__The request__
Retype the section of the text passage that opens with "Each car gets" and closes with "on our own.".

__Source data__

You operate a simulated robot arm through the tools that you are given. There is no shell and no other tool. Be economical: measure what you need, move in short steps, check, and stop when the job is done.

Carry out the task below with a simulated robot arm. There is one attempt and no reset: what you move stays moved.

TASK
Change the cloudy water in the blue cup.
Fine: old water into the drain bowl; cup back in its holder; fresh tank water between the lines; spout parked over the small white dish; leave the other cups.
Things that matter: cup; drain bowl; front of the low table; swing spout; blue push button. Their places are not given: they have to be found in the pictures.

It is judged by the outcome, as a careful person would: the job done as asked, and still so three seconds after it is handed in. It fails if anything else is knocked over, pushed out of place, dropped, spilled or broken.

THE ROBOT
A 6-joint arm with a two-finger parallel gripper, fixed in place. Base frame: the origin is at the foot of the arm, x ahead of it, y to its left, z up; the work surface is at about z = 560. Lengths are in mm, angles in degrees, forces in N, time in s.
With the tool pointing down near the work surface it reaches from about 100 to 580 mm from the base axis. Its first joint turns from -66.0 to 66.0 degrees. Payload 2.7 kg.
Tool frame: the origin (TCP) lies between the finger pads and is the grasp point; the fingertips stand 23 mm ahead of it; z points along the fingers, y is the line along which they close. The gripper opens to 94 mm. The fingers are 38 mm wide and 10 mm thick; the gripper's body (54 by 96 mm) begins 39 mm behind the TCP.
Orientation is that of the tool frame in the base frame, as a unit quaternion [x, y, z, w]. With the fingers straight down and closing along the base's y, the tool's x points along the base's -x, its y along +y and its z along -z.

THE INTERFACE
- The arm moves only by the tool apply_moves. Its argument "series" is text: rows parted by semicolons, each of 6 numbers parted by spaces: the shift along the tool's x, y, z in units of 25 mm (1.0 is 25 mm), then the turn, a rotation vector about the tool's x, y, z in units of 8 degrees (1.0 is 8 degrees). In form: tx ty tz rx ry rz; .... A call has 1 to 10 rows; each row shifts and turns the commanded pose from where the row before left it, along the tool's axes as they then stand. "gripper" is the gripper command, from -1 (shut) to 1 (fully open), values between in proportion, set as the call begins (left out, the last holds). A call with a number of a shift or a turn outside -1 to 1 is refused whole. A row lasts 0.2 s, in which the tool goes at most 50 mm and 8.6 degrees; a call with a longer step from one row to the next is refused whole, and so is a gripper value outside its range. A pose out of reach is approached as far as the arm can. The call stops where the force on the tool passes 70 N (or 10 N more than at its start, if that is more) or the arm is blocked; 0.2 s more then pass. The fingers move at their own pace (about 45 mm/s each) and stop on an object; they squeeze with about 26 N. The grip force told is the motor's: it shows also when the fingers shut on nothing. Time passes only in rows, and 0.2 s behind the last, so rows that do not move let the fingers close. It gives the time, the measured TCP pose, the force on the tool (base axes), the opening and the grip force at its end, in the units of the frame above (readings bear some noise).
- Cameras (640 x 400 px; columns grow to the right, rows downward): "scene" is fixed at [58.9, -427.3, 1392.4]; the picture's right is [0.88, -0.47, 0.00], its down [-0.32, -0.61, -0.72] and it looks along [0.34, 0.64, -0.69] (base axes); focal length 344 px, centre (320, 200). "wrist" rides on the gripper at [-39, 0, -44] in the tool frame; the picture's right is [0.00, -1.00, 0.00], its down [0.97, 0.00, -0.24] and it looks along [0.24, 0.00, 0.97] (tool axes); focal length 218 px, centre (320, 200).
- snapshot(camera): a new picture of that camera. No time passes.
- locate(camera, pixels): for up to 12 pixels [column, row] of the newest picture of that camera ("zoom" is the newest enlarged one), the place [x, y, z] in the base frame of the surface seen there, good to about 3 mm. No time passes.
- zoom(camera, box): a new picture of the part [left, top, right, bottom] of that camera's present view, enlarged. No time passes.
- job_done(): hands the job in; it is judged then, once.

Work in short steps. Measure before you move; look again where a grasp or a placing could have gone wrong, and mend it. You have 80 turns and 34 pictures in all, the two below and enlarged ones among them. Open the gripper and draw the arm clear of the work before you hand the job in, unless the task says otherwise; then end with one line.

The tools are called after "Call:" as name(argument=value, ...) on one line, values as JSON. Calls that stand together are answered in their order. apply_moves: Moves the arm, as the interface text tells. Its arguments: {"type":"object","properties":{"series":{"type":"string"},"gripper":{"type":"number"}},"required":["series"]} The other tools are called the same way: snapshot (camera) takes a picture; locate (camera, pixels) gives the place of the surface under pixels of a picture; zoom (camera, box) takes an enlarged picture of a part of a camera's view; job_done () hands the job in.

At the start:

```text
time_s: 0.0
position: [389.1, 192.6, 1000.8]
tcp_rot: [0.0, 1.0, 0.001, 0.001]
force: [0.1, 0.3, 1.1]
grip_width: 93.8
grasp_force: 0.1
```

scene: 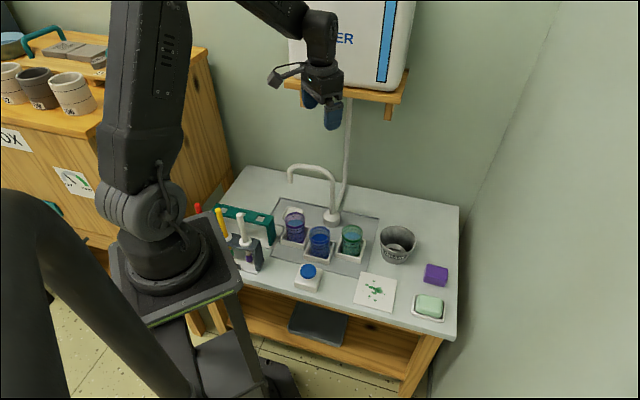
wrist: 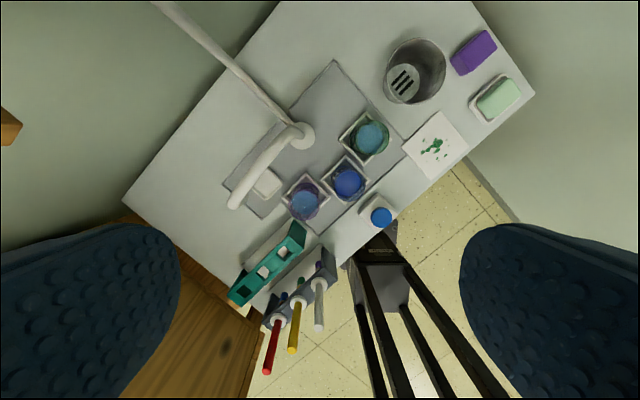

__Text passage__
So now Eduardo is loose in the cornfield with his wife and kids, and it's really dark. We look at Chavez shivering in the car, and we look at the cornfield and we look at each other. No one wants to go running off into the tall, windblown corn to go looking for Eduardo in the dark. (Even though we have done really stupid and insane things in the past and gotten away with them.) We need another plan.

First thing is to get Chavez out of here, so we do. Back to the office for a very, very long and detailed debriefing when we get the time.

Next the SAIC, Ashe, gets on the horn and calls on the state patrol to block off the highway to the west. He radios the on-duty county uniforms on an open mike to meet with us out on the farm road, but doesn't say anything about what's going on, because he knows the TV stations monitor the police scanner, and the last thing we need is the media out here. Who knows what would happen then?

Now the river is to the south, and it's running at around 25,000 cubic feet per second, so that way's cut off. And if we put patrol cars on the county road to the east that runs north/south, and place cars up and down the road we're on, we'll have Eduardo boxed in an area to the south of us that covers a couple of quarter-sections, mostly in cornfields, but with a few abandoned farm buildings. As the thing gets put together and we get all the escape routes covered, more and more officers start showing up, and more and more people are getting involved. Dozens. It's turned into a full-blown cluster. I am very glad that Ashe is the SAIC and not me. Protocol says that it's his party, and he gets to decide what's served. He also gets to eat the leftovers.

Each car gets a pair of starlight scopes, distributed by the state patrol, which are great for seeing in the dark, but what we really need is the state's helicopter that's equipped with a FLIR unit, an infrared imager that can spot warm objects moving around. That way we can pinpoint Eduardo if we see a good-sized fast warm object, or his kids if we see some little slow warm objects. After we know where he is (or they are), we can figure out what to do about it.

But the helicopter's not available, because it's in the shop. Nope, can't be fired up. Engine's in pieces and parts, you know. We're on our own.

Those of us who were in on it at the beginning split into three cars, three people each. I can't speak for Juan and Susan, who are with me in my car, but I'd prefer not to be here. This whole thing has gone south on us.

__Answer to this task__
Each car gets a pair of starlight scopes, distributed by the state patrol, which are great for seeing in the dark, but what we really need is the state's helicopter that's equipped with a FLIR unit, an infrared imager that can spot warm objects moving around. That way we can pinpoint Eduardo if we see a good-sized fast warm object, or his kids if we see some little slow warm objects. After we know where he is (or they are), we can figure out what to do about it.

But the helicopter's not available, because it's in the shop. Nope, can't be fired up. Engine's in pieces and parts, you know. We're on our own.